# WHAT THE EXERCISE ASKS
From the first line of the data below, copy each line up to the one containing "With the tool", and include that line too. Return a JSON list in which every string is one line; blank lines are skipped.
[start]
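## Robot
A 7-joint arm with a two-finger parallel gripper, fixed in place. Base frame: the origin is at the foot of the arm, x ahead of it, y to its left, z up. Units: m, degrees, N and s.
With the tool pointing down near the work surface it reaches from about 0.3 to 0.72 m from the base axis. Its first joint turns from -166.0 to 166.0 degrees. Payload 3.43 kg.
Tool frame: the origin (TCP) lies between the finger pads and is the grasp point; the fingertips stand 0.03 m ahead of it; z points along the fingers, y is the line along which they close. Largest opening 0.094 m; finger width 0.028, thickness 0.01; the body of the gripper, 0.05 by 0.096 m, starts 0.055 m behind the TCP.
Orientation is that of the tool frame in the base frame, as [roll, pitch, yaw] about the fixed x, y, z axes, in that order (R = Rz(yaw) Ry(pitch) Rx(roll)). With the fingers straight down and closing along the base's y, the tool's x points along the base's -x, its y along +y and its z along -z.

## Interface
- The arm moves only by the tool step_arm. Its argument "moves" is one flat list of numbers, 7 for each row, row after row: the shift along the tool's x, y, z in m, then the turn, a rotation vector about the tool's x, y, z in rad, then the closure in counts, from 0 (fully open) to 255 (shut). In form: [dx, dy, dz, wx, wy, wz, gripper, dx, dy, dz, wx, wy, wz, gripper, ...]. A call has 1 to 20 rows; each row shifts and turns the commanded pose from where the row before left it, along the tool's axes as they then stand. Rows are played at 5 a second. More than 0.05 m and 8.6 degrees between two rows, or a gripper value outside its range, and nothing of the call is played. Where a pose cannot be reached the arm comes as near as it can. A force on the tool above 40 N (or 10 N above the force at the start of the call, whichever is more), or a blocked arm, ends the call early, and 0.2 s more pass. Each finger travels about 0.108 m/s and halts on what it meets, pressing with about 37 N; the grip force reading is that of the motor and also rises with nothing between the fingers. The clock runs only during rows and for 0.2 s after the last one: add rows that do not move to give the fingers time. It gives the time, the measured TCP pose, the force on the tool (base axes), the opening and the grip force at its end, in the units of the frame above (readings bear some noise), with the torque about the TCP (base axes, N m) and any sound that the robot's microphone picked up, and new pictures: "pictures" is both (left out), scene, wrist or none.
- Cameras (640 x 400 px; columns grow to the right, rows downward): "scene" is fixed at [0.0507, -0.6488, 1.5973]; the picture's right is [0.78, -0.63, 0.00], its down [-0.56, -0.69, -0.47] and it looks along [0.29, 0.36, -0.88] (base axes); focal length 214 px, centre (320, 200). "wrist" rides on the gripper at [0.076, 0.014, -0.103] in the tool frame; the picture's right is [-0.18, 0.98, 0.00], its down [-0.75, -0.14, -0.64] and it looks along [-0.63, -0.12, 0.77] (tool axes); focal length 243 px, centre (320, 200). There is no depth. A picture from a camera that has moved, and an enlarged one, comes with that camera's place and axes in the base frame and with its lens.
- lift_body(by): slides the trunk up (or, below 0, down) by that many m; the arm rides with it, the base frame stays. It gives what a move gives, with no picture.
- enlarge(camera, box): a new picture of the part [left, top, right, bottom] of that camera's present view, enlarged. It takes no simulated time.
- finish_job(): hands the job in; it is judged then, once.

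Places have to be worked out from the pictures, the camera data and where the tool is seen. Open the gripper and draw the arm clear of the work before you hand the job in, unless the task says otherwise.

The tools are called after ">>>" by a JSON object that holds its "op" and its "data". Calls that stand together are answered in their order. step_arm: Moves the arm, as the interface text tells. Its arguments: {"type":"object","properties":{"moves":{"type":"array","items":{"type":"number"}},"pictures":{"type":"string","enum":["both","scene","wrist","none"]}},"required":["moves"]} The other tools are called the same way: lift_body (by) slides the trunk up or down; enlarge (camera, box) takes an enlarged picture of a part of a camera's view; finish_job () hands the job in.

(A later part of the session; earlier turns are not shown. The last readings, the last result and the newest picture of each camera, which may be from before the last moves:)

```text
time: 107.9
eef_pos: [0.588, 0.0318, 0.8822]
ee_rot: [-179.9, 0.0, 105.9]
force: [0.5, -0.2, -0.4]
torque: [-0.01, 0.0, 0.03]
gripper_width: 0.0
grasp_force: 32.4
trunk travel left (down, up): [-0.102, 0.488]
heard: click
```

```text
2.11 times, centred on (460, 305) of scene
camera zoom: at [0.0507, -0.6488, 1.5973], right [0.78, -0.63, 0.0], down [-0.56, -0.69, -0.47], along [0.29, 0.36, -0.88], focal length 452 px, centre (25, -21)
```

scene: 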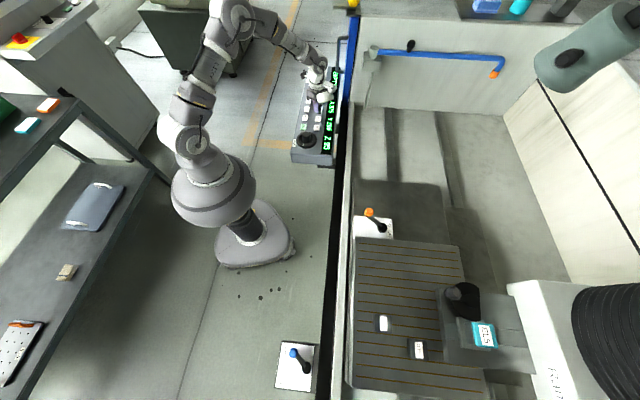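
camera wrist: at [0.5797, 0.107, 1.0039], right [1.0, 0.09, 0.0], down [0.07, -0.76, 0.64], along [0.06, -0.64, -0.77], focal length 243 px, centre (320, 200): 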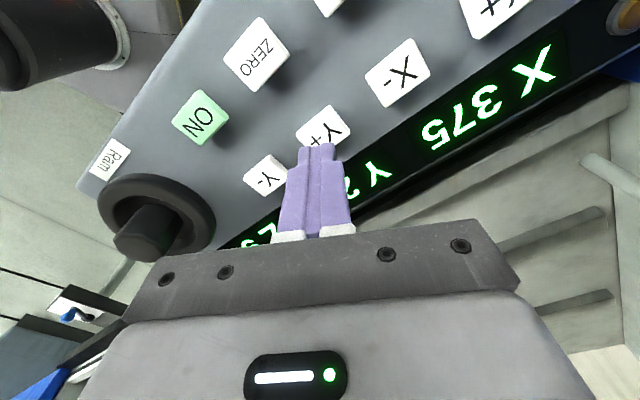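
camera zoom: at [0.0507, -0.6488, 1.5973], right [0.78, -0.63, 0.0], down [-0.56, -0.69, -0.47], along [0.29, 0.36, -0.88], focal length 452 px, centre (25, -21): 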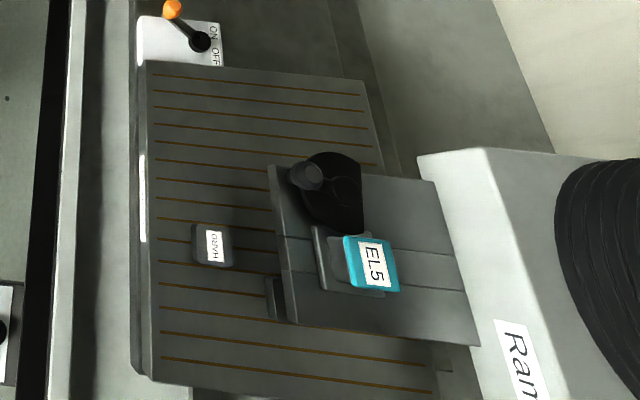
[end]
# COMPLETE RESPONSE
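[
  "## Robot",
  "A 7-joint arm with a two-finger parallel gripper, fixed in place. Base frame: the origin is at the foot of the arm, x ahead of it, y to its left, z up. Units: m, degrees, N and s.",
  "With the tool pointing down near the work surface it reaches from about 0.3 to 0.72 m from the base axis. Its first joint turns from -166.0 to 166.0 degrees. Payload 3.43 kg."
]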